++++ Data shown
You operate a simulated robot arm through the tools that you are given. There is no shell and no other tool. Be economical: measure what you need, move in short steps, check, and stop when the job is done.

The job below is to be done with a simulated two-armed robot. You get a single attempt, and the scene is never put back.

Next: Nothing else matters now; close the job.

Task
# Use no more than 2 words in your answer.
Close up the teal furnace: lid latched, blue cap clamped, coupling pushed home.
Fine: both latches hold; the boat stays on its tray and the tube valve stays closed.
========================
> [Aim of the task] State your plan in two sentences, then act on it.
++++++++
> [Aim of the task] Which lines contain "robot"? Show each of them.

> [Solution to this problem]
You operate a simulated robot arm through the tools that you are given. There is no shell and no other tool. Be economical: measure what you need, move in short steps, check, and stop when the job is done.
The job below is to be done with a simulated two-armed robot. You get a single attempt, and the scene is never put back.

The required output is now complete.